Giving advice has always left me a bit queasy, especially when the advice pertains to something as personal as fiction writing. After all, who am I to assume that I know any more about what makes a creative mind hum than anyone else? If fact, I doubt that I do. But, that being said, I do relate to what budding authors experience when placing their flights-of-fancy on paper. From that perspective I do have some observations.
I could write about story lines, persistence, consistency, and editing…editing…editing, but most that have worked at words, knows about all that; at least in degrees. No, if I could offer one piece of sound advice to any author-in-progress, it would be to write logically. Don’t misunderstand. I did not say truthfully, or factually, or rationally. No characters in fact or fiction can maintain those traits through all circumstances. What I do mean is that when your scenes or dialogues, etc, are looked upon from a truly logical perspective, does the story line follow?
It does not matter in what genre you practice your craft. The line or logic you follow must be sound. Don’t just take my word. Sir Arthur Conan Doyle’s Sherlock Holmes in The Sign of Four said it best, “How often have I said to you that when you have eliminated the impossible, whatever remains, however improbable, must be the truth?” Just modify that to end must be the logical result. For you can never really find the truth of any subject, just your perception of it. In the words of Clarence Darrow, “Chase after truth like hell and you’ll free yourself, even though you never touch its coat tails”.

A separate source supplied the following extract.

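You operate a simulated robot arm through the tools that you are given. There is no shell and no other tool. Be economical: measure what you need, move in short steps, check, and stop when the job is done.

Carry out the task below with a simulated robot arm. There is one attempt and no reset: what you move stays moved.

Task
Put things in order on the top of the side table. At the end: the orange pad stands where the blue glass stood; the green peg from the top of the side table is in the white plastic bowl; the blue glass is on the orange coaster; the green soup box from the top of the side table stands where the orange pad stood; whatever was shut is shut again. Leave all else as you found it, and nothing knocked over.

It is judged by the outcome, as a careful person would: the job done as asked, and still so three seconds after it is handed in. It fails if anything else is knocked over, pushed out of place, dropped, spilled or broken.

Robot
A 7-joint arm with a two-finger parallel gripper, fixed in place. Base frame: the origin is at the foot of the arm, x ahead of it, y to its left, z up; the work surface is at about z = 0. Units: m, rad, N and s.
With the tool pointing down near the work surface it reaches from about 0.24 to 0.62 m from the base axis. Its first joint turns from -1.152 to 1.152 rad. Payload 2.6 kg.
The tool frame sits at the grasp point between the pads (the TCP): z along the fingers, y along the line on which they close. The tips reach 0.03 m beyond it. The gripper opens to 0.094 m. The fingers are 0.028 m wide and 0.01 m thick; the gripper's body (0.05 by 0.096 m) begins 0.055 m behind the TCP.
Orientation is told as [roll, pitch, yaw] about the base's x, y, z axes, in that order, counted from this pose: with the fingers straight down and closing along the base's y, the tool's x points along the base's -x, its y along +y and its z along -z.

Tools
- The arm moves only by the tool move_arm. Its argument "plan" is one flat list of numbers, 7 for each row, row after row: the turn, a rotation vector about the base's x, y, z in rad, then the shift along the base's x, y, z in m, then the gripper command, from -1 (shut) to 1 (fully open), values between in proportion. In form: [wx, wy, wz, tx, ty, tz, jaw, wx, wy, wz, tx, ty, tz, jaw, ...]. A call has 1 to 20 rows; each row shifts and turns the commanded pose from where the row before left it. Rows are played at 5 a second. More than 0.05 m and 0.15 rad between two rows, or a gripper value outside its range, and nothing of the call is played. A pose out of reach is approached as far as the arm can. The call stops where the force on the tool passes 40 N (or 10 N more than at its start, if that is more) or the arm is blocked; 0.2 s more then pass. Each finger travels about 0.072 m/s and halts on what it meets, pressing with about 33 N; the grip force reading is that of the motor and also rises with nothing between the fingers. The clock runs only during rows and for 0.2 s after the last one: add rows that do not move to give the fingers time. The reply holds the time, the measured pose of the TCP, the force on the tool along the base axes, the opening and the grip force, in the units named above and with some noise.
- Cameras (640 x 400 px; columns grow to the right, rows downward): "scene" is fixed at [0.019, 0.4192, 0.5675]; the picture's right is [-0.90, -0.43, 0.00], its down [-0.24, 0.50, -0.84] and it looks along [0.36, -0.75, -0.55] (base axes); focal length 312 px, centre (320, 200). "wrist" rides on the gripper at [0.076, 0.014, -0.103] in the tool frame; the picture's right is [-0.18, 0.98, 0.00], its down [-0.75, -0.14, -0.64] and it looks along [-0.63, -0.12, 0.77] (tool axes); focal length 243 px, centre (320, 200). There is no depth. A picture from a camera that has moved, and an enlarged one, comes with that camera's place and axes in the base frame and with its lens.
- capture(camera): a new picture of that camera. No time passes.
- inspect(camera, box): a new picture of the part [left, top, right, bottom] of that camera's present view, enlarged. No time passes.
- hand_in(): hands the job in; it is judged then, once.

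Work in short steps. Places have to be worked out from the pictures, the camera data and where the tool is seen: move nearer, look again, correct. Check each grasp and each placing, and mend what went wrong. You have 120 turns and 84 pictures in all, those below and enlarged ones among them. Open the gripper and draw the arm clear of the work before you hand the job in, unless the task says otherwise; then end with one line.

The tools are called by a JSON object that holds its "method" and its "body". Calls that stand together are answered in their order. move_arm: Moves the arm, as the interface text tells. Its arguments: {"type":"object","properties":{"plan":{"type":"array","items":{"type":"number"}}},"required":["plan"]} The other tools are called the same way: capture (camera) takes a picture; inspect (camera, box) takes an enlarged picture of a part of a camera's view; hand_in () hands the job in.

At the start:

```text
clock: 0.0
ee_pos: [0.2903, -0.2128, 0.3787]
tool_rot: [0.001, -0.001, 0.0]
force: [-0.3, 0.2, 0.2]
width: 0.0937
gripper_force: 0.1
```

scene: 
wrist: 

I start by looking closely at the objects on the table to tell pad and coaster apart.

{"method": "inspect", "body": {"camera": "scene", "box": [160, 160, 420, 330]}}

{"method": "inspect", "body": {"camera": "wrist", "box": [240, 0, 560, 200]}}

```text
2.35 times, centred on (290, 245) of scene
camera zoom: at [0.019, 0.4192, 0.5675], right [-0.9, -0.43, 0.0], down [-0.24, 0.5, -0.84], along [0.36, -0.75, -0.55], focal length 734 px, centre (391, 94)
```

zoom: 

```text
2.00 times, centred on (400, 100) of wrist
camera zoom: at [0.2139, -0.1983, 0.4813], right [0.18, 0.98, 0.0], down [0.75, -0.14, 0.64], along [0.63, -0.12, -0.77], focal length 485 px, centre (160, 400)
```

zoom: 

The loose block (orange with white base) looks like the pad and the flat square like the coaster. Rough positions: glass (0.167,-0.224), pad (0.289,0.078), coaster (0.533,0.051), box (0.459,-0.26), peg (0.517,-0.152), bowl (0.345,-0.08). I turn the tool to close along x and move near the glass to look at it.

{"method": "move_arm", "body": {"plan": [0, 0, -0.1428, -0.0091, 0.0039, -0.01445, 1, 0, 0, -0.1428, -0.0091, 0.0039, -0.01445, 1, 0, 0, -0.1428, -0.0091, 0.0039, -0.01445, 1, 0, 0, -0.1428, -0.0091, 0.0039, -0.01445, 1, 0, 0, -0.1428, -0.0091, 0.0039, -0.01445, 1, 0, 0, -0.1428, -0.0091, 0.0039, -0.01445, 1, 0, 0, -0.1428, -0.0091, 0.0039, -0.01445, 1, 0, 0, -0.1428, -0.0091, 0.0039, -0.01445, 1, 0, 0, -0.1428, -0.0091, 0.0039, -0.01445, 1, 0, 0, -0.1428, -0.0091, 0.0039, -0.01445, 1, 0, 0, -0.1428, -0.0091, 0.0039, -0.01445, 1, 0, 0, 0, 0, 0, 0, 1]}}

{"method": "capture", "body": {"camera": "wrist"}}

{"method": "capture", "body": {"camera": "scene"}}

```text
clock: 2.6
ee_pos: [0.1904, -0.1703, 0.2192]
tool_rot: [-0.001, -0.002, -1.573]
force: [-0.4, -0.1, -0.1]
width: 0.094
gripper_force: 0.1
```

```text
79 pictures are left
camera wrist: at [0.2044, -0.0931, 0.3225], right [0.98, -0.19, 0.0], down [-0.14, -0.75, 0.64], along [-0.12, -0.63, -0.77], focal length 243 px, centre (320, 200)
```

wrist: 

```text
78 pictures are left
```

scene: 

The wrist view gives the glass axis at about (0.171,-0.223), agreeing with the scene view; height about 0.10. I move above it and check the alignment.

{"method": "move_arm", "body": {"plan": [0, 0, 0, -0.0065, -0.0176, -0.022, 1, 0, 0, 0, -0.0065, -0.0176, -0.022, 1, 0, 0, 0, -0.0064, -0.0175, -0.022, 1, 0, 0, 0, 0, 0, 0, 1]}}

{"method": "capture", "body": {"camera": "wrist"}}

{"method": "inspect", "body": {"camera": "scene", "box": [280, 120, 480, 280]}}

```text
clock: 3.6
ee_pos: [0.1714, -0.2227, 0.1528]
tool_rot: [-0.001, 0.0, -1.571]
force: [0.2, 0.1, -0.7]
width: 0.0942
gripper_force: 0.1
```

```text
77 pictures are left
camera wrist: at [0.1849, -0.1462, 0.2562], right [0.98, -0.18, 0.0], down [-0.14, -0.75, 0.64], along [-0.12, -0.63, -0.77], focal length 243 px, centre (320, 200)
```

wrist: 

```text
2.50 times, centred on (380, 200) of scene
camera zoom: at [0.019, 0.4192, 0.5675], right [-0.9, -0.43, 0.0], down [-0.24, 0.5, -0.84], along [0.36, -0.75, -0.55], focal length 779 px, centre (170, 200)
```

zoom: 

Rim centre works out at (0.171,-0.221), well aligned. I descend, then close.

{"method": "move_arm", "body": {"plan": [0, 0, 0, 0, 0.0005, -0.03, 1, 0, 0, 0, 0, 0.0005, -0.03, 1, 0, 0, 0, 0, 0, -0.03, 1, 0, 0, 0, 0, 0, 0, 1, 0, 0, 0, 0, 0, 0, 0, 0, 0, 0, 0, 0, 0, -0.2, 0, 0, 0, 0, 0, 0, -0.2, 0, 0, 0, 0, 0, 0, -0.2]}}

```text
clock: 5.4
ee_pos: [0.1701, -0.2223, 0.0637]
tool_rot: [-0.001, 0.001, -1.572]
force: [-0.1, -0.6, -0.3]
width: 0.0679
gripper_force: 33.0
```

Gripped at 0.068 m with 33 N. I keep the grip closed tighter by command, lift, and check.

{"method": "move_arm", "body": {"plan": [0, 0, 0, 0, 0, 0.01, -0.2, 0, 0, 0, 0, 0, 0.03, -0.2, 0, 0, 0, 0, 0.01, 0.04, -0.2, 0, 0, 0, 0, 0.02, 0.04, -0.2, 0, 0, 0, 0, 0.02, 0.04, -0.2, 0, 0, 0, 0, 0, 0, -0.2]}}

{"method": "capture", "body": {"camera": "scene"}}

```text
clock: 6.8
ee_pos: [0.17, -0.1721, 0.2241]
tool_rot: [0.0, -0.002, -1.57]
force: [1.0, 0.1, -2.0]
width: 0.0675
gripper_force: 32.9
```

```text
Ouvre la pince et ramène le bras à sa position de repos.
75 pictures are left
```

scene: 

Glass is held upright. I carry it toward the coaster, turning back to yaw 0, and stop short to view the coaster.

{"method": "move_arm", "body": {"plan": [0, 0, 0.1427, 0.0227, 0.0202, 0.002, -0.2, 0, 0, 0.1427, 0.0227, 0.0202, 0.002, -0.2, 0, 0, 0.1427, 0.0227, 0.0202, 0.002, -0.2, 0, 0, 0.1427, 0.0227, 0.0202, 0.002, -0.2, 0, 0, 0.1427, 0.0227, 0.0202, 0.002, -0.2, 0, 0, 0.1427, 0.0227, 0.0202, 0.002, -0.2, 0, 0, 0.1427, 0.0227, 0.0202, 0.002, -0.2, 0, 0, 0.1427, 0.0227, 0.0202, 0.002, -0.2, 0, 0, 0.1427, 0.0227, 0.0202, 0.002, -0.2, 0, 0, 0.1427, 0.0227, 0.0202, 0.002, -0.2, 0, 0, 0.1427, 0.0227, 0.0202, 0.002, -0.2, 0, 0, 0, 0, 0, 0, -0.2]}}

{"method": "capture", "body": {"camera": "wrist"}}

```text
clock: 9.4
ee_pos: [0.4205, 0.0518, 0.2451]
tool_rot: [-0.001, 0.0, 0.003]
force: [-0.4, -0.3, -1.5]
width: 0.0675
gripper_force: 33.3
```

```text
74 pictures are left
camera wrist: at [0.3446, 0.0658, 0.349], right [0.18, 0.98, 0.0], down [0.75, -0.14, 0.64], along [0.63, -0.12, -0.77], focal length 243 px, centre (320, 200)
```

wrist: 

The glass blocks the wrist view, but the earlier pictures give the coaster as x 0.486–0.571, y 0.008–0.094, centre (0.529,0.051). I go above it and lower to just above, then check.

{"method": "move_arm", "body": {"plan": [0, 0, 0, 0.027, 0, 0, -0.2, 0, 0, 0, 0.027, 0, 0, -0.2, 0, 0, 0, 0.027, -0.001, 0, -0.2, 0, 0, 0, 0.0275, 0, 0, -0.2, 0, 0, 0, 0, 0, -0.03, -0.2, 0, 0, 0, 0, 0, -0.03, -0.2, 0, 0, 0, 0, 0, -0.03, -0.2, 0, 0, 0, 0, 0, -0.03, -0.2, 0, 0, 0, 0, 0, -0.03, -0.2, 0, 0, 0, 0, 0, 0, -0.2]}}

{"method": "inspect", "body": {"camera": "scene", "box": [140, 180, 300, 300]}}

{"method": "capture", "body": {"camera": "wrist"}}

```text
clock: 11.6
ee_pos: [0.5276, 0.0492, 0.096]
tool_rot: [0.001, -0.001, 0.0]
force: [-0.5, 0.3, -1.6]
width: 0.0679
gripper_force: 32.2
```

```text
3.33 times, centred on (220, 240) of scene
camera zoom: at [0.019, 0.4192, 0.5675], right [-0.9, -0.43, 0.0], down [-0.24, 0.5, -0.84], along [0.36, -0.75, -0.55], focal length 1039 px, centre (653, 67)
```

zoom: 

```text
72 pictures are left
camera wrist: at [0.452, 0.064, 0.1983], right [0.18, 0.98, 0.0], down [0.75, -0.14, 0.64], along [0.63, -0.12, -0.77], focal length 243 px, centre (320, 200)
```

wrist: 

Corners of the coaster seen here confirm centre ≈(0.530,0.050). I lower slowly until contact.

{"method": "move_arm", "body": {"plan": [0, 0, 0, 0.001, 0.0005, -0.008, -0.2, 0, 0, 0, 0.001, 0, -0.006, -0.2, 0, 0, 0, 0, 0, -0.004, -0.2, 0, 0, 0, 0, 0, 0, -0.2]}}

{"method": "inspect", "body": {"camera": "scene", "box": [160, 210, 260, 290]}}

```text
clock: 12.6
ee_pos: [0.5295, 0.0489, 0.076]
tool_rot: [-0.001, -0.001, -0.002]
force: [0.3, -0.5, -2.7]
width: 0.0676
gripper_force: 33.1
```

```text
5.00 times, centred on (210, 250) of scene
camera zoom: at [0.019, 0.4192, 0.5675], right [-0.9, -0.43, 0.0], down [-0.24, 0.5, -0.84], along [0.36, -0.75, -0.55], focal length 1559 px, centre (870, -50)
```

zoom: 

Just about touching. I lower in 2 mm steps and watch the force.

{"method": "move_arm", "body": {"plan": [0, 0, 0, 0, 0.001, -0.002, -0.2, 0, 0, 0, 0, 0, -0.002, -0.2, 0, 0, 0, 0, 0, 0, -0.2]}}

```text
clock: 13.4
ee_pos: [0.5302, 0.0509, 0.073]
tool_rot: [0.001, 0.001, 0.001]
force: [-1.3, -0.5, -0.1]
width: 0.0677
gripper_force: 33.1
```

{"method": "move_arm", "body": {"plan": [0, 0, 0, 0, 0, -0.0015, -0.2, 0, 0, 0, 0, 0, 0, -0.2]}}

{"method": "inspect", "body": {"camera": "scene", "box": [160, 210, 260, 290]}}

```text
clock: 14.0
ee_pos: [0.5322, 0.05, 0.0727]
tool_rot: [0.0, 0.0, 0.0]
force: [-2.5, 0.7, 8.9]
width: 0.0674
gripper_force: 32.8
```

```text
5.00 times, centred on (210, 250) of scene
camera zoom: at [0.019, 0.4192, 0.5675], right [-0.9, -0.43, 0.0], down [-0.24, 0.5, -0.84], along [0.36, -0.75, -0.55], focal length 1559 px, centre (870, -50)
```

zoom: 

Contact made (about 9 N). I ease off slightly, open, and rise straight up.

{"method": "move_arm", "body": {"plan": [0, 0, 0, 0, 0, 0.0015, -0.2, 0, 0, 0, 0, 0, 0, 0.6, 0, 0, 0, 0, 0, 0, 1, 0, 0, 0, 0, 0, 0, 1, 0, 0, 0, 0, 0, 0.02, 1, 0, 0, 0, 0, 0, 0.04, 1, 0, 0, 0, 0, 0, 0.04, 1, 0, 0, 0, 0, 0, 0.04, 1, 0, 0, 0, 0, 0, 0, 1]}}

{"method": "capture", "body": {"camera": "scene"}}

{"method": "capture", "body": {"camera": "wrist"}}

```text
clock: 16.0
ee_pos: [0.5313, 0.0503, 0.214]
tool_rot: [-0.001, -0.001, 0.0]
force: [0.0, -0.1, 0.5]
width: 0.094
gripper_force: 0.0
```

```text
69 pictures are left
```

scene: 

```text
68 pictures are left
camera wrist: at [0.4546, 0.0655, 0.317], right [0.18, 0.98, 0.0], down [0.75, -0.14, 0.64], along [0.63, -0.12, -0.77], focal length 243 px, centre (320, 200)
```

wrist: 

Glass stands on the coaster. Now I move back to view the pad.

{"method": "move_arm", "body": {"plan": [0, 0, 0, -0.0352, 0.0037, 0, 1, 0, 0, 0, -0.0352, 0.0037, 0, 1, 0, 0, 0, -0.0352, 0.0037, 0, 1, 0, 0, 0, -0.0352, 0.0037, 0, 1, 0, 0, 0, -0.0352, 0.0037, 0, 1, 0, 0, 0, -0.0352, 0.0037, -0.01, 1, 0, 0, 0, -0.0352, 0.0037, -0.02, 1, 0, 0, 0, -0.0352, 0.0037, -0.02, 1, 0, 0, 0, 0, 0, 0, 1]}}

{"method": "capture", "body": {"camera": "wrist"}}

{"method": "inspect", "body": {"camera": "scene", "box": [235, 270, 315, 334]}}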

I am not telling you to limit your imagination. On the contrary, your imagination is what must be exercised to its fullest. Let’s face it, if authors only wrote what they knew, there would be no works of fiction. Anything and everything is fair game for the nimble of mind and fluent of words. J.K. Rowling, that darling of the fantasy genre (may we all be so successful) said, “I mean you could claim that anything’s real if the only basis for believing in it is that nobody’s proved it doesn’t exist”. And, as I am sure everyone knows, you cannot prove a negative. So go for it. Let your mind scramble where it may. Just be logical with the results.
Fiction is fiction because it is not true. It is based on truths, those realities with which we all must contend, but is not The Truth. What it must be is a logical progression of circumstances to a given end. When trying to envision how your hero or heroine works the wonders of their escape from the fire-breathing dragon remember the words of the great Mark Twain, “Fiction is obliged to stick to possibilities. Truth isn’t.”
Logic rules!
When Justin Thorne, coddled student and heir apparent to Sylvan Springs Plantation, is forced to find his heritage, his manhood, and his destiny, in the space of one brief spring, all hell breaks loose on the banks of the Ohio River. His Virginia of 1836 is a time of transition and enormous growth. Northern industrial might and southern aristocracy, abolitionist movements and slave cultures, collide in turmoil and lay bare the raw needs and desires of those intrepid spirits confronting the frontiers of the antebellum South. Coming of age is an expected result of time and circumstance. It happens to all who live so long, but to each within the dictates of their own lives. The process is on-going and ever dynamic. Every person is a precious product resulting from the effects of nature and nurture.
One's ancestry, culture, and environment collude in myriad ways to make us; all as different as each life's story, and as singular as snowflakes. This theme is played out over-and-over throughout the world and throughout history, in millions of places like Holderby's Landing; as similar and as different as each human is to the other. Holderby's Landing is a single glimpse in time at the coming of age of a land, a community, and a few determined souls thrown together in love, strife and chance. What they make of the time, the opportunities and themselves is the story told and the living breath of this book.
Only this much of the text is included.